Now, eccentricity of the eclipse is given by the formula ${b^2} = {a^2}\left( {1 - {e^2}} \right)$ .
$\Rightarrow {3^2} = {5^2}\left( {1 - {e^2}} \right) \\\ \Rightarrow 9 = 25\left( {1 - {e^2}} \right) \\\ \Rightarrow \dfrac{9}{{25}} = 1 - {e^2} \\\ \Rightarrow \dfrac{9}{{25}} - 1 = - {e^2} \\\ \Rightarrow \dfrac{{9 - 25}}{{25}} = - {e^2} \\\ \Rightarrow - \dfrac{{16}}{{25}} = - {e^2} \\\ \Rightarrow {e^2} = \dfrac{{16}}{{25}} \\\ \Rightarrow e = \sqrt {\dfrac{{16}}{{25}}} \\\ \Rightarrow e = \dfrac{4}{5} \\\$
Thus, the eccentricity of the eclipse with the equation $9{x^2} + 25{y^2} = 225$ is $e = \dfrac{4}{5}$ .

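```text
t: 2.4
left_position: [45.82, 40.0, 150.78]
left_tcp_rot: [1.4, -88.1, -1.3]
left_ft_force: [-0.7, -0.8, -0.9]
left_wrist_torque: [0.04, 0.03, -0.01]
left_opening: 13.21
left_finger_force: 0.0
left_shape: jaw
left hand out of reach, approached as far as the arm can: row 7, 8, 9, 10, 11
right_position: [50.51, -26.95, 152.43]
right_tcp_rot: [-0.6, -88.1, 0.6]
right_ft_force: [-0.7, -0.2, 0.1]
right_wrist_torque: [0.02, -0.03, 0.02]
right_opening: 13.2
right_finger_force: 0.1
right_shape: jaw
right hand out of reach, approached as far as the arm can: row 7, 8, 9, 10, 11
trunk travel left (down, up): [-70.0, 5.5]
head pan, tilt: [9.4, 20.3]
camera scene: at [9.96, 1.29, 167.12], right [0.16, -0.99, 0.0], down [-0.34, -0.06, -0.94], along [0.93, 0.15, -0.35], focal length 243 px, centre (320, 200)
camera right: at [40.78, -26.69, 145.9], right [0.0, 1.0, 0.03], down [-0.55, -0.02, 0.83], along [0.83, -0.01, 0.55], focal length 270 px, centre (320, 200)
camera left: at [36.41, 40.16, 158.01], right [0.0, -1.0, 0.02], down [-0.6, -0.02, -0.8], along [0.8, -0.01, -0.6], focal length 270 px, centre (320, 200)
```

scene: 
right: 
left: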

Now, foci of an ellipse with eccentricity e is given by $\left( { \pm ae,0} \right)$ .
Thus, foci of ellipse with $e = \dfrac{4}{5}$ and $a = 5$ is
Foci $\equiv \left( { \pm 5 \times \dfrac{4}{5},0} \right)$
$\equiv \left( { \pm 4,0} \right)$

Thus, we get the eccentricity and foci of ellipse $9{x^2} + 25{y^2} = 225$ are $e = \dfrac{4}{5}$ and $\left( { \pm 4,0} \right)$ respectively.

Note:
Eclipse:
An eclipse is a plane curve surrounding two focal points, such that for every point on the curve, the sum of the two distances of the points and the focal points is always constant.
Circle is a special case of eclipse where both the foci points lie on each other.
The general equation of eclipse is $\dfrac{{{x^2}}}{{{a^2}}} + \dfrac{{{y^2}}}{{{b^2}}} = 1$ , where $a \geqslant b$ and the foci are $\left( { \pm c,0} \right)$ for $c = \sqrt {{a^2} - {b^2}}$ .